Be careful for nothing; but in every thing by prayer and supplication with thanksgiving let your requests be made known unto God.
And the peace of God, which passeth all understanding, shall keep your hearts and minds through Christ Jesus.
The preacher stopped in the middle of his sermon today about God being the Alpha and Omega and he said he felt God wanted him to say something to someone: "Be anxious for nothing, the Bible doesn't say 'be anxious for some things' but be anxious for nothing. I feel there is someone here holding onto a burden and God wants me to tell you "Don't worry"
He also said "God is large and in charge" but I think it takes away from the moment. ;)
He then carried on with his sermon and his original 4 points to make, but those words stayed with me. I've said I trusted God and I do, but I've got a burden that I've been trying to carry myself rather than just leaving the entire event in Gods hands.

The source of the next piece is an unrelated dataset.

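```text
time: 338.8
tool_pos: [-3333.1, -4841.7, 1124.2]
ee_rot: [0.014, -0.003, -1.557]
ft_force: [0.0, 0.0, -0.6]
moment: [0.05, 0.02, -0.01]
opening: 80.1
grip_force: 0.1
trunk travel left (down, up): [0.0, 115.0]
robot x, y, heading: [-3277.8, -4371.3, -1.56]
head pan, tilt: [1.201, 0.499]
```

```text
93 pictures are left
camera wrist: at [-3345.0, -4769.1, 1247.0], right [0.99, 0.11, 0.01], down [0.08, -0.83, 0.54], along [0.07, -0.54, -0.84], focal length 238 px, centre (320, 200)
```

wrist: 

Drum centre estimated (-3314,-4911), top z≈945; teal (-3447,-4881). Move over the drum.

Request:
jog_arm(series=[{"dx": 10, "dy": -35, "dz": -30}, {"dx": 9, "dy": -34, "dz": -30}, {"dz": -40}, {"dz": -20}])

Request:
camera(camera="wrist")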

This afternoon, I feel lighter than I have in months. And I can honestly say the burden has been cast onto God. And I've left it there. Sure, I may pick it up again - I tend to do things like that - but for this moment the peace of God that passeth all understanding is keeping my heart and my mind through Christ Jesus.
And I'm enjoying it.
I've got a house that I purchased for myself but ended up renting out when I moved down here. My tenants are moving out this month - something that could hurt me financially if I don't get another (hopefully good) tenant quickly.
And I've got plans, Gods plans, to be a foster parent again. An endeavor that I know from experience is very expensive.
Both of these things have weighed on my mind as I wondered how I was going to do all the things I needed to do. But as the preacher said the words "Be anxious for nothing" it was truly as if God Himself turned to me and said "Jeanette, be anxious for nothing." And I believed Him. Suddenly the question became "How is God going to have me do all these things He's got planned?"
The problem became Gods almost as if the pastors words were the "open sesame" to my freedom. I don't know the hows, and the whats. But for tonight, I'm resting in peace that goes beyond my ability to understand and I'm just trusting God. And I know I've said that before, but during those letters I wrote to my friends, and during those blog posts, I was still tense and nervous about how I was going to do it with God helping me.
God has officially reversed the roles and I'm helping Him now.
So friends, truly, if God says be anxious for nothing... He means be anxious for nothing. So try it.